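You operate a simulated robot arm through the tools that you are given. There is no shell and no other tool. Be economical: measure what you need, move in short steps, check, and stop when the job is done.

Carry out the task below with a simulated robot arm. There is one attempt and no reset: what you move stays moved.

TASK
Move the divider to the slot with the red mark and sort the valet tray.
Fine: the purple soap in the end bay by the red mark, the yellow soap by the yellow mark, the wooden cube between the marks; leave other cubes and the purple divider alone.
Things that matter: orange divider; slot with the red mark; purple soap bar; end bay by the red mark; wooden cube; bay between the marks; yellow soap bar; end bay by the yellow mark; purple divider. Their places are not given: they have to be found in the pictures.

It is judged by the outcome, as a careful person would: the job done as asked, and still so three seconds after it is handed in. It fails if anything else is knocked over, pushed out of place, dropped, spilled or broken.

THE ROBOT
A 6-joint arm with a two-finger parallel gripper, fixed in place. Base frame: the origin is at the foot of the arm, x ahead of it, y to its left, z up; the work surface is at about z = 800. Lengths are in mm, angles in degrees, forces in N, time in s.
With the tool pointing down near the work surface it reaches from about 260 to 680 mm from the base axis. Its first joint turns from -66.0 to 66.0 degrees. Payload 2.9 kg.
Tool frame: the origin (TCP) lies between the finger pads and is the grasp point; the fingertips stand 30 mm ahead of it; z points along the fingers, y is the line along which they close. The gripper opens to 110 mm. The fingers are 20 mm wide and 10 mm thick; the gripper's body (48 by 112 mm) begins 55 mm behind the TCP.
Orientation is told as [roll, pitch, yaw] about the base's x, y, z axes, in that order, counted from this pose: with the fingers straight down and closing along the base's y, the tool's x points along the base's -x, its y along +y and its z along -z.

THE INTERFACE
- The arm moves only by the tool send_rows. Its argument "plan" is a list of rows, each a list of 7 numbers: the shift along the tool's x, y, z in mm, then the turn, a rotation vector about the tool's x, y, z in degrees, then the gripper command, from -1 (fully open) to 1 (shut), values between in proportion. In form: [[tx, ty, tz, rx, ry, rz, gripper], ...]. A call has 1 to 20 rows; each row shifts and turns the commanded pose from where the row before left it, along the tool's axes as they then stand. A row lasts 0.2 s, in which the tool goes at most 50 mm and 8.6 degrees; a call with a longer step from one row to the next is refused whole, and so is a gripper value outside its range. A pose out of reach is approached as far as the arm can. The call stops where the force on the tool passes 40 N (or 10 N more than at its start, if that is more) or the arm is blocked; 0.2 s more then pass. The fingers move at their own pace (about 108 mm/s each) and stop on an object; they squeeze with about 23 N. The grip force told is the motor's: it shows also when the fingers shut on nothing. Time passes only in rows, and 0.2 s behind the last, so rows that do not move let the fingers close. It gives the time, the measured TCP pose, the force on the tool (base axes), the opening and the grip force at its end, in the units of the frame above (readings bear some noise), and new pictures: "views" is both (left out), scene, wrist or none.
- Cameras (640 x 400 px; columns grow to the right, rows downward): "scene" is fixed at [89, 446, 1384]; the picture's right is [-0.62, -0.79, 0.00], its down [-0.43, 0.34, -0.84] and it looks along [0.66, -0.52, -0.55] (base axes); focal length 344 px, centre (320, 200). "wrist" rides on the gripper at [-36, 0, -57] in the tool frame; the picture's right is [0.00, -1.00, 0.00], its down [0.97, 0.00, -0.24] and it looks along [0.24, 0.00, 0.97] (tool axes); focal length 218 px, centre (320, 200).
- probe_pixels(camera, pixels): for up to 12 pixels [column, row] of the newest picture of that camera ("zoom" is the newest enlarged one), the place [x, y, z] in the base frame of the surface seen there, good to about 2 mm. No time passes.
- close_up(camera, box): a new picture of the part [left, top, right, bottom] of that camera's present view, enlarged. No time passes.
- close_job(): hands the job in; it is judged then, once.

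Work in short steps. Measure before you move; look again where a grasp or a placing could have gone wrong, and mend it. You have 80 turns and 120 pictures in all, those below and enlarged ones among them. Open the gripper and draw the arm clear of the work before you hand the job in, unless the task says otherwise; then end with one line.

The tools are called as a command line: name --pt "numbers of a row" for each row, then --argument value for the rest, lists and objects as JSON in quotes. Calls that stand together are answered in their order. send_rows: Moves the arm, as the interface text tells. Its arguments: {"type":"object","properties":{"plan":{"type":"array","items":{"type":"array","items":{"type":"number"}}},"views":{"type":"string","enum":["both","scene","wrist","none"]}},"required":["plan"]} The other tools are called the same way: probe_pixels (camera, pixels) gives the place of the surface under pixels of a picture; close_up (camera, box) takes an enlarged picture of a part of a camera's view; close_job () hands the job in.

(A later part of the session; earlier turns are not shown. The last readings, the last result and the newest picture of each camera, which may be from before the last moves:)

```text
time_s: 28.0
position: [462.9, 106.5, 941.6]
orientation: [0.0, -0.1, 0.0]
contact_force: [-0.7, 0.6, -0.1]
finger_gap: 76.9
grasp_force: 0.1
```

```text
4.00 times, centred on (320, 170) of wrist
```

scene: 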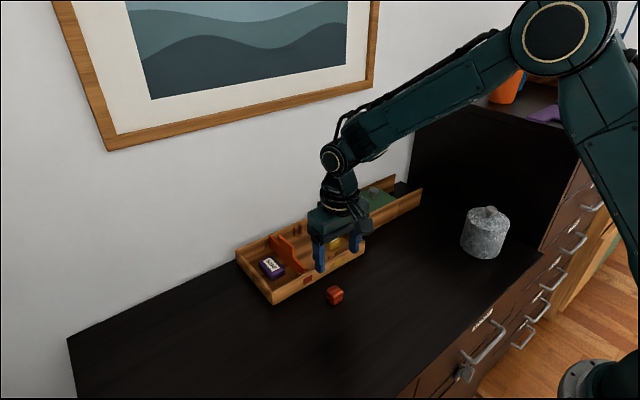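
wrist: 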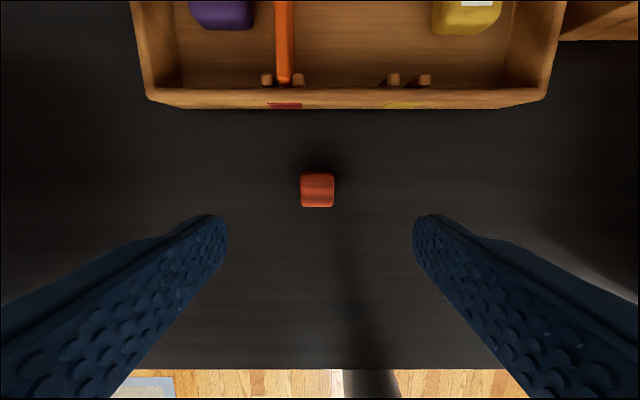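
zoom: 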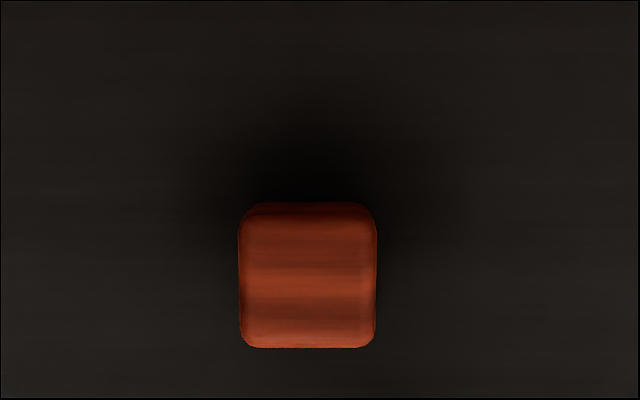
+--
### TASK PROMPT:
Quote only the lines running from the line that holds "- Cameras (640" to the line that holds "Work in short", both ends included.

### OUTPUT FOR THIS EXERCISE:
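- Cameras (640 x 400 px; columns grow to the right, rows downward): "scene" is fixed at [89, 446, 1384]; the picture's right is [-0.62, -0.79, 0.00], its down [-0.43, 0.34, -0.84] and it looks along [0.66, -0.52, -0.55] (base axes); focal length 344 px, centre (320, 200). "wrist" rides on the gripper at [-36, 0, -57] in the tool frame; the picture's right is [0.00, -1.00, 0.00], its down [0.97, 0.00, -0.24] and it looks along [0.24, 0.00, 0.97] (tool axes); focal length 218 px, centre (320, 200).
- probe_pixels(camera, pixels): for up to 12 pixels [column, row] of the newest picture of that camera ("zoom" is the newest enlarged one), the place [x, y, z] in the base frame of the surface seen there, good to about 2 mm. No time passes.
- close_up(camera, box): a new picture of the part [left, top, right, bottom] of that camera's present view, enlarged. No time passes.
- close_job(): hands the job in; it is judged then, once.

Work in short steps. Measure before you move; look again where a grasp or a placing could have gone wrong, and mend it. You have 80 turns and 120 pictures in all, those below and enlarged ones among them. Open the gripper and draw the arm clear of the work before you hand the job in, unless the task says otherwise; then end with one line.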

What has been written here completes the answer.